Plus you need to look at the ongoing monthly fee for the service plan. Satellite phones are similar in size to a regular mobile phone while some prototype satellite phones have no distinguishable difference from an ordinary smartphone. All satellite phones are purpose-built for one particular network, so they cannot be switched to other networks. A fixed installation, such as one used aboard a ship, may include large, rugged, rack-mounted electronics, and a steerable microwave antenna on the mast that automatically tracks the overhead satellites. Smaller installations using VoIP (Voice over Internet Protocol) over a two-way satellite broadband service such as BGAN (Broadband Global Area Network) or VSAT (Very Small Aperture Terminal) bring the costs within the reach of leisure vessel owners.
VHF – POPULAR OPTION
For most coastal skippers it is the VHF that is the first line of communication. If you suddenly find yourself in an emergency situation and you need to call for help, then the VHF should be your first choice. VHF marine coverage is extensive and a call will likely be heard 24/7 by someone, either Coast Guard or a private listening station. Response time to assist you in whatever emergency you have will be shortened by being able to contact the right people immediately.
VHF radios work on a premise of reception known as line of sight. Line of sight is the ability of the radio to receive signals in a straight line, depending on the environment the VHF radio is operating in. There are many things that can affect the VHF radio’s ability to receive or transmit signals, such as buildings, mountains, hills and other terrain that can keep the radio from sending a signal in a straight line. Mounting your antenna as high as possible such as the highest mast on a boat or standing at the highest point possible in the surrounding terrain will make it easier to surmount the problem line of sight reception and transmission can present. Some VHF radios offer Digital Selective Calling (DSC), which is a global protocol that uses channel 70 to transmit and receive digital messages. DSC also enables you to selectively alert single or multiple skippers of incoming VHF calls by using stored numbers, similar to making a phone call.
Distress messages are repeated every 4 minutes until they are acknowledged. Then there is the Global Maritime Distress Safety System (GMDSS) which is an internationally agreed-upon set of safety procedures, and comes with a number of the more powerful VHFs. There are two main types of VHF radios to choose from for functionality purposes and they are each slightly different in structure. Fixed mount VHF radios are by name, attached to a static location such as a wall, or dashboard of a ship. These types of VHF radios are generally attached to a power source other than a battery and have the highest transmission and reception capabilities of up to 25 miles.
The antenna of a fixed mount VHF radio is attached to the radio by a coaxial cable and as a rule should be at least 1m away from the radio to avoid interference such as squeals. Hand-held VHF radios are a more portable version of the VHF radio that has an antenna attached to the hand-held radio itself. These radios are either powered by replaceable or rechargeable batteries and have a dramatically decreased operating range of up to 5 miles. Different types of antennas will yield a varied signal wave pattern measured in decibels. The lower the decibels an antenna has, the broader and less concentrated wave patterns it will generate during transmission, which also diminishes the signal strength and reception.

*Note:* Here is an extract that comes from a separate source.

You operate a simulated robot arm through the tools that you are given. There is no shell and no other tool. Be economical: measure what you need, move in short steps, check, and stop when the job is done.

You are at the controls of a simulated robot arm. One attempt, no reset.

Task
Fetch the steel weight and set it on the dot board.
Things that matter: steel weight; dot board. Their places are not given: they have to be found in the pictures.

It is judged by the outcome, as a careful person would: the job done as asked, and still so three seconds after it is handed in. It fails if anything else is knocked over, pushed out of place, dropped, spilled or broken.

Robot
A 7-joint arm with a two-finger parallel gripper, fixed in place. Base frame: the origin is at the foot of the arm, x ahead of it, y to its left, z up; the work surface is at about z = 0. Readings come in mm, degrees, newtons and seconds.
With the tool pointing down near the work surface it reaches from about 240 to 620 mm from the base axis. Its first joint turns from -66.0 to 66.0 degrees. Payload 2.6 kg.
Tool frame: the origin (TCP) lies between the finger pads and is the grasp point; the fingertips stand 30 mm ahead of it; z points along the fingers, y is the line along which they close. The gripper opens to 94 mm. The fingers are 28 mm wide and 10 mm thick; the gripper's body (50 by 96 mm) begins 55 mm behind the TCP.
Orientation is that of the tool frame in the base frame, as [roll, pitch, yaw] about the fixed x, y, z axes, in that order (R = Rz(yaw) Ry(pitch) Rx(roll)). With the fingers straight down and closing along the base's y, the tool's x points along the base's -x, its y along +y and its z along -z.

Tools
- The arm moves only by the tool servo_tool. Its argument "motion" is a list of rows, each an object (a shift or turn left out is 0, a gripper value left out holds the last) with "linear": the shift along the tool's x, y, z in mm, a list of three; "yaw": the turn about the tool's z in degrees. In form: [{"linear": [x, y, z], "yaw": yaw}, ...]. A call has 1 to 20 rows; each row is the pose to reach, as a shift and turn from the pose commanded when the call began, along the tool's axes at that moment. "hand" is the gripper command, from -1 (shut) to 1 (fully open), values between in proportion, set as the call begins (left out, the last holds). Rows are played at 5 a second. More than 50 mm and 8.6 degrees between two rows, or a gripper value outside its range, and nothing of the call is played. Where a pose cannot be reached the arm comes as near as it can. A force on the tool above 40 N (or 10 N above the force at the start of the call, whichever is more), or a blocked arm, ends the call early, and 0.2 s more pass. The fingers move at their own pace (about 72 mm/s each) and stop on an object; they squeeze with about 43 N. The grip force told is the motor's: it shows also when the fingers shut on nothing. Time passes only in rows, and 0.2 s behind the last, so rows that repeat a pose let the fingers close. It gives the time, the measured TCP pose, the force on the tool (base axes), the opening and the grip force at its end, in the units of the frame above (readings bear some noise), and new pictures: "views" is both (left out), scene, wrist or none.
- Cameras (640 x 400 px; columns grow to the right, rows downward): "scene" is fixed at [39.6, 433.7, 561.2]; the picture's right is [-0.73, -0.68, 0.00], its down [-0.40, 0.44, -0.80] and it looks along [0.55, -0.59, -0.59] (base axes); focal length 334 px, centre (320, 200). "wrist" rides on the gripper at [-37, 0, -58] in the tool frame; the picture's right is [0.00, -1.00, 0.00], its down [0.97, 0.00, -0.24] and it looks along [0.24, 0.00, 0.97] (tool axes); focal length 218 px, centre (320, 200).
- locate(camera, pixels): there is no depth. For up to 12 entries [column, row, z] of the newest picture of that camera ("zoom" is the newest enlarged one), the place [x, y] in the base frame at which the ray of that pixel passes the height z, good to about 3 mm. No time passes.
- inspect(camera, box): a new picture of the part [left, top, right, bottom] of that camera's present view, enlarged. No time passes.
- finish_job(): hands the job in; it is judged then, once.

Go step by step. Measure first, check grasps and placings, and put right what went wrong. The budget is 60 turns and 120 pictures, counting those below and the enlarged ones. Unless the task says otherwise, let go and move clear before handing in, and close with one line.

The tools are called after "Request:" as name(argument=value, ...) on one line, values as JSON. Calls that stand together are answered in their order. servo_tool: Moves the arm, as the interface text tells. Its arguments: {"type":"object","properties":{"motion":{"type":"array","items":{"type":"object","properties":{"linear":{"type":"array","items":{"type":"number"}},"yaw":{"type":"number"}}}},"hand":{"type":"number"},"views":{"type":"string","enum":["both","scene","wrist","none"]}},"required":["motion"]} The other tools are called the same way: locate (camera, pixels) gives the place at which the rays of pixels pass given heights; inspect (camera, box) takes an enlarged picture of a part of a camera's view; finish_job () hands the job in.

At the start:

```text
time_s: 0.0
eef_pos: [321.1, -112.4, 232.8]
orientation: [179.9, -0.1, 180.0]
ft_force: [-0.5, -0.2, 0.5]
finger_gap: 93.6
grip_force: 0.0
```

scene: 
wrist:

If you have a VHF that has a lower decibel antenna, it is better to use it in places that allow for higher mounts. As a general rule, the taller an antenna is for a VHF radio, the better transmission and reception capabilities it will produce. Among the advantages of handheld units are that they are generally splash proof or waterproof, which are great features when used in a marine environment. Some even float. Transmission power switches between 1 and 25 watts for fixed units, with handhelds switchable from 1 to 6 watts. Generally, the handhelds have power packs containing rechargeable lithium ion batteries, although basic alkaline batteries will also work fine, but will not power the hand held up for as long. A fully charged lithium ion battery should allow for upwards of 15-16 hours of operation under normal conditions.
SSB – OFFSHORE CAPABLE
If you want to be really technical, single-sideband modulation (SSB) is a refinement of amplitude modulation that more efficiently uses electrical power and bandwidth. In layman’s terms it is simply a must-have communications device if you are considering going offshore. The SSB has its roots with the AM broadcast signal. Although AM signals were transmitted almost exclusively for decades, it was discovered that the AM signal could be dissected. The first amateur radio operators to experiment with these processes often used both sidebands without the carrier.

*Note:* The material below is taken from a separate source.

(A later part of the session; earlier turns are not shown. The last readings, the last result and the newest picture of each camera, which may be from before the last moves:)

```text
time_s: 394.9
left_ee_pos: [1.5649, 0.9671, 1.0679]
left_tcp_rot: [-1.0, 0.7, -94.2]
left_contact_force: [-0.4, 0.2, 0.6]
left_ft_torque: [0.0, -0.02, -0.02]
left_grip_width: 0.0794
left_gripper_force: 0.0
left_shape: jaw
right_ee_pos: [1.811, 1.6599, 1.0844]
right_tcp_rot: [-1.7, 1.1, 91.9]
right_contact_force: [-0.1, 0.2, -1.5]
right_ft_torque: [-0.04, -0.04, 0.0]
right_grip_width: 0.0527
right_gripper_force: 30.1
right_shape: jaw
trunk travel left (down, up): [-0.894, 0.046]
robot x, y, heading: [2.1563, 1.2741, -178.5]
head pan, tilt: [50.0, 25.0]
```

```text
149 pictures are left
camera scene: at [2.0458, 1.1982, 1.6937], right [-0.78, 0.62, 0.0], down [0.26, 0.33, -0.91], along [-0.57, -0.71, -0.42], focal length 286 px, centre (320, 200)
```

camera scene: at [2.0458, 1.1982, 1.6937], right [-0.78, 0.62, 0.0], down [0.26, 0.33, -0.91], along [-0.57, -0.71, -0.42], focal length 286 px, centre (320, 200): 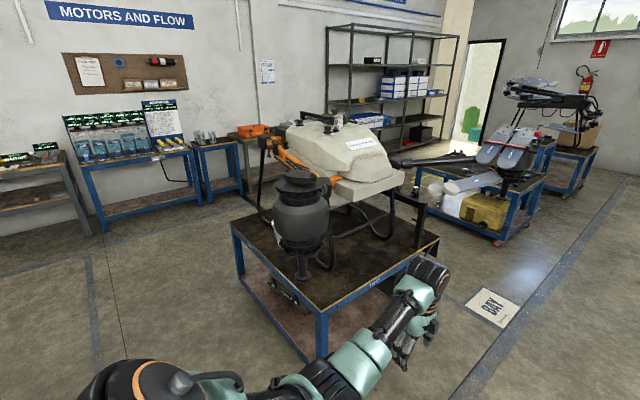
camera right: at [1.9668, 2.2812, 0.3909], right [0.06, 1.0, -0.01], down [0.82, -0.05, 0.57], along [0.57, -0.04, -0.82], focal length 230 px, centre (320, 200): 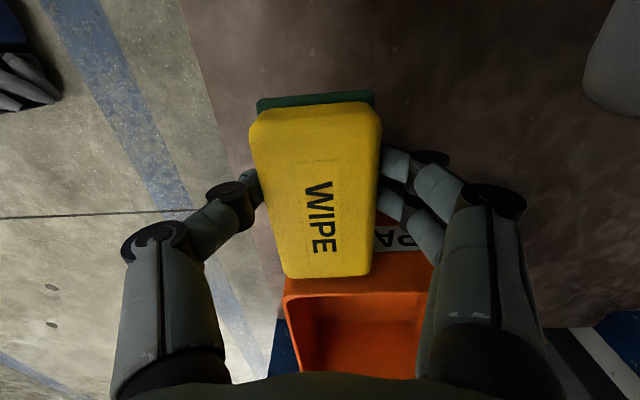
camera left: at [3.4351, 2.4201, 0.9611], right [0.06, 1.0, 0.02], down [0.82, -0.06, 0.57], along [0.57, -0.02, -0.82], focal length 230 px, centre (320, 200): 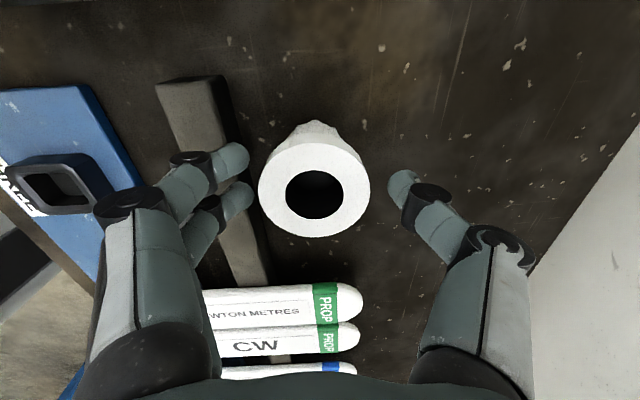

This is known as double sideband (DSB). DSB was typically used in the earlier operations because it was much easier to strip out just the carrier than to strip out the carrier and one of the sidebands. Today it is much more common in the amateur bands to transmit merely using one of the sidebands, which is known as single sideband (SSB). Single sideband transmissions can consist of either the lower sideband (LSB) or the upper sideband (USB). If you listen to an SSB signal on an AM modulation receiver, the voices are altered and sound a lot like cartoon ducks. As a result, you must have a special SSB receiver to listen to these transmissions. Although this was often difficult for the amateur radio operators of the 1950s to obtain, it is no longer a problem with today’s modern SSB transceivers.
There are enormous benefits to installing a Single Sideband radio on your boat. With a Single Sideband radio you can talk to people on any other vessel anywhere in the world, so long as they also have an SSB. You can contact shore stations such as private marine businesses, yacht clubs and rescue services. Plus, you can even set up your own shore station to stay in touch with your business while far out at sea! There is also the benefit of being able to send and receive Internet email from anywhere in the world for very low cost. As well, you can receive weather charts by connecting your computer to your SSB with weather fax software. SSB’s are highly efficient and generally have a power output of 100 to 150 watts.
It is one reason why long distances can be covered effectively with SSB. SSB’s benefit is not only evident on transmission. The reverse happens on receive. When you work out the math, the efficiency with an SSB signal is many times greater than with a conventional AM signal.